Repeat the text provided word for word.

## TEXT PROVIDED
* begin *

家が開業医だったので、その待合室に多種多様な本があって、また書斎にも本があって、それらは大人のための本だから子どもは読んではいけないといわれていたが、隠れて読んでいたのだとのこと。昔の本は総ルビなので、子どもでも読もうと思えば読めてしまったのだということだが、単に漢字が読める読めないということだけではないはずで、理解力がなければ読み進むことはできない。
日本文学全集、世界文学全集だけでなく、日本大衆文学全集、世界大衆文学全集といった全集ものがあったのだそうで (これは叔父の部屋にあったという発言がある)、ユーゴーとかディケンズは大衆文学に入っていたのだという。その頃のエンターテインメントというものに対する評価がどういうものであったのかがよくわかる。日本の大衆小説で印象に残ったものとして皆川は、吉川英治『神変麝香猫』『鳴門秘帖』、三上於菟吉『敵討日月草紙』、そして国枝史郎、小酒井不木などをあげている。

* end *

## STORED DATA
* begin *

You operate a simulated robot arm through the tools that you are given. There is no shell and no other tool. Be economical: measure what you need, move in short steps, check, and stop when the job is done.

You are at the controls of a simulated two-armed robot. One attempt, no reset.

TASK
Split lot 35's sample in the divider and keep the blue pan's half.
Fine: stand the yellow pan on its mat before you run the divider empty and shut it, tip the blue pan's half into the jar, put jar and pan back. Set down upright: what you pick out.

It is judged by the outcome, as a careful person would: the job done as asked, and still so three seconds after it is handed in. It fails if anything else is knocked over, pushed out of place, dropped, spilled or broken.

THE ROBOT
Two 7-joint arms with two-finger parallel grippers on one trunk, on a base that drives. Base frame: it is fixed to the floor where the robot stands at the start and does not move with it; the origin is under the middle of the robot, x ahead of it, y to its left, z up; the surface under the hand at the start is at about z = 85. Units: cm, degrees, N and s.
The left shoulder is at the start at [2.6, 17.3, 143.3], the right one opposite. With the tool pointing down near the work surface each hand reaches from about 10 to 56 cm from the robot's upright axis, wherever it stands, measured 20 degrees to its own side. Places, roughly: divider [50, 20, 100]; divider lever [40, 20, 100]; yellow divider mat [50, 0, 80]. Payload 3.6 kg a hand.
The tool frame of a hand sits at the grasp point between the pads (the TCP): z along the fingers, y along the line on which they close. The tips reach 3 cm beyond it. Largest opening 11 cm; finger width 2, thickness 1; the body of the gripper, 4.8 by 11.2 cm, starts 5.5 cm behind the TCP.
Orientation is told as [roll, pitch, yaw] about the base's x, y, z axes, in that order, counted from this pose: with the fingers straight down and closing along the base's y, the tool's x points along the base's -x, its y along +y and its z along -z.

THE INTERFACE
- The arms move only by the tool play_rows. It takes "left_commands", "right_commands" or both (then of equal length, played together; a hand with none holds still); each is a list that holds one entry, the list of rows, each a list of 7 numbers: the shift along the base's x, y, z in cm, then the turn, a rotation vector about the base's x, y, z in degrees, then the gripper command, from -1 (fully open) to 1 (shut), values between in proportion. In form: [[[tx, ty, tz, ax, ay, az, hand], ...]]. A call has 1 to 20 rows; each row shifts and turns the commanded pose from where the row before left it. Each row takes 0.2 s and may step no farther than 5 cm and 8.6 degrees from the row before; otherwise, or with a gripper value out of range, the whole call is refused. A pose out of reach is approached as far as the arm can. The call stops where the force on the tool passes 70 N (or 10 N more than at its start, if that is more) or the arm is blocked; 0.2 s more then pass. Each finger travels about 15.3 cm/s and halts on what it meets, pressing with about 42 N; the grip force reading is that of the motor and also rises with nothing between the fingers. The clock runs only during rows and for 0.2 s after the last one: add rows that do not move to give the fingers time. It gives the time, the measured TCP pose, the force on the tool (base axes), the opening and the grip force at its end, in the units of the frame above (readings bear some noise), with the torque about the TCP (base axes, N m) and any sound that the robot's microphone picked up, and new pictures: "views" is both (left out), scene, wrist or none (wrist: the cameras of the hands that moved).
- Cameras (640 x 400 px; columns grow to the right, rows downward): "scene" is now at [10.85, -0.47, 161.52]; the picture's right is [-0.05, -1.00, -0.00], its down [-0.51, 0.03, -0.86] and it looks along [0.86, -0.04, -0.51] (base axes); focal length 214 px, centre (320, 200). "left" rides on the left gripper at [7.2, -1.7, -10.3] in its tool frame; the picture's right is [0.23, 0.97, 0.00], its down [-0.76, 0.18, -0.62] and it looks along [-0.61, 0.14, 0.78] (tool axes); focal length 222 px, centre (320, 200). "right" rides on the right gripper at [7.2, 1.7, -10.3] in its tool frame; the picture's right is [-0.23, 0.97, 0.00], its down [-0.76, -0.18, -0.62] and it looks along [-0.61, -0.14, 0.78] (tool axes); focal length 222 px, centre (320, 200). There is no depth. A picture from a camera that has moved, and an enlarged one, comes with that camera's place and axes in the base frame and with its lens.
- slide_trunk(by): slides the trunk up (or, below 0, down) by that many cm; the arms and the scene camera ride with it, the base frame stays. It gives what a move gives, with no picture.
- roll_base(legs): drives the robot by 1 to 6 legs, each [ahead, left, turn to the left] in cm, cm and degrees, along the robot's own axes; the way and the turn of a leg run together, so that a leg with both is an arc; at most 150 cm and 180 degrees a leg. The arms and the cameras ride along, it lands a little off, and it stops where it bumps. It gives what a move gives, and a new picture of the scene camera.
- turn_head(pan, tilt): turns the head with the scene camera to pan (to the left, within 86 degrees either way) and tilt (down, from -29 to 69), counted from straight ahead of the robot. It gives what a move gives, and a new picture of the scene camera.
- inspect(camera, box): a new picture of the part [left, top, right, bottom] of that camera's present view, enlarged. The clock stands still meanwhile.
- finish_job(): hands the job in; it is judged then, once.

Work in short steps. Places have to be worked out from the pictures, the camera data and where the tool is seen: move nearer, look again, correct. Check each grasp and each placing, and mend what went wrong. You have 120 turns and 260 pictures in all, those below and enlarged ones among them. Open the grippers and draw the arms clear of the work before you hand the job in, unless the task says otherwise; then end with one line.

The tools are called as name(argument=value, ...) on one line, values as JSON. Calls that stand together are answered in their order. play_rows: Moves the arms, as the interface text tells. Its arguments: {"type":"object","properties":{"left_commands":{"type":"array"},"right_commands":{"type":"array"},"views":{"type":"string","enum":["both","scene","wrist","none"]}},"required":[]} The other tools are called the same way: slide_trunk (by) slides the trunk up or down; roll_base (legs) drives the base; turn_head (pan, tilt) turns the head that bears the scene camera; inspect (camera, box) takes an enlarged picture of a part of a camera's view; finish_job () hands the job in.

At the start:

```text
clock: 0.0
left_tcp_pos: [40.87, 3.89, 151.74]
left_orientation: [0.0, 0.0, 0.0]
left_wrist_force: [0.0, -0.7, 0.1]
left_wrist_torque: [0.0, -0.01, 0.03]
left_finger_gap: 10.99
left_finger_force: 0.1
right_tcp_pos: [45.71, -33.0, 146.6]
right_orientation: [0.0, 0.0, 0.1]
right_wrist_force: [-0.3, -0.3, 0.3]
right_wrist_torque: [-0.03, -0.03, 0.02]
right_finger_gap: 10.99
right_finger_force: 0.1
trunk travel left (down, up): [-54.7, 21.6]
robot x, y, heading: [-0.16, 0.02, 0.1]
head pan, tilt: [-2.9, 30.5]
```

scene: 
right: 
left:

* end *

## RESULT
家が開業医だったので、その待合室に多種多様な本があって、また書斎にも本があって、それらは大人のための本だから子どもは読んではいけないといわれていたが、隠れて読んでいたのだとのこと。昔の本は総ルビなので、子どもでも読もうと思えば読めてしまったのだということだが、単に漢字が読める読めないということだけではないはずで、理解力がなければ読み進むことはできない。
日本文学全集、世界文学全集だけでなく、日本大衆文学全集、世界大衆文学全集といった全集ものがあったのだそうで (これは叔父の部屋にあったという発言がある)、ユーゴーとかディケンズは大衆文学に入っていたのだという。その頃のエンターテインメントというものに対する評価がどういうものであったのかがよくわかる。日本の大衆小説で印象に残ったものとして皆川は、吉川英治『神変麝香猫』『鳴門秘帖』、三上於菟吉『敵討日月草紙』、そして国枝史郎、小酒井不木などをあげている。